• _Exercise directions_:
Only the pictures are omitted; repeat all other data exactly.

• _Data segment_:
⁂

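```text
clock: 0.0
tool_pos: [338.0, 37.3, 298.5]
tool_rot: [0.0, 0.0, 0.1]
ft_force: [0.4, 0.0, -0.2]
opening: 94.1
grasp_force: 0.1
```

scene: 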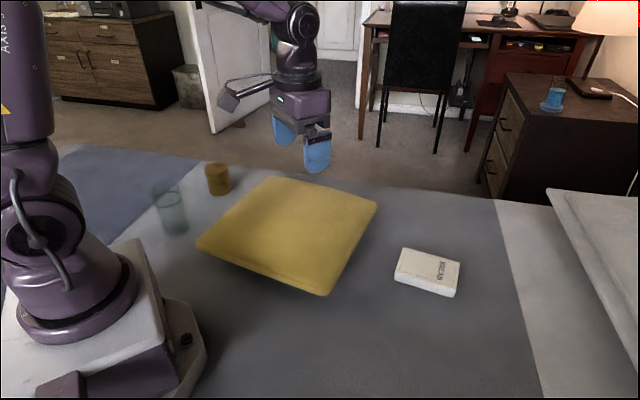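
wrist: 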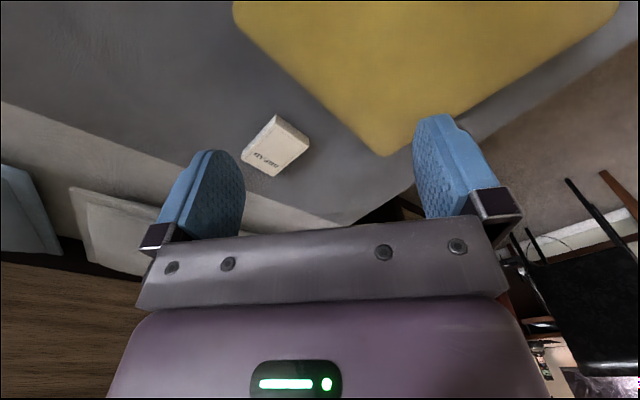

⁂

• _Written response_:
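```text
clock: 0.0
tool_pos: [338.0, 37.3, 298.5]
tool_rot: [0.0, 0.0, 0.1]
ft_force: [0.4, 0.0, -0.2]
opening: 94.1
grasp_force: 0.1
```

scene: 
wrist: 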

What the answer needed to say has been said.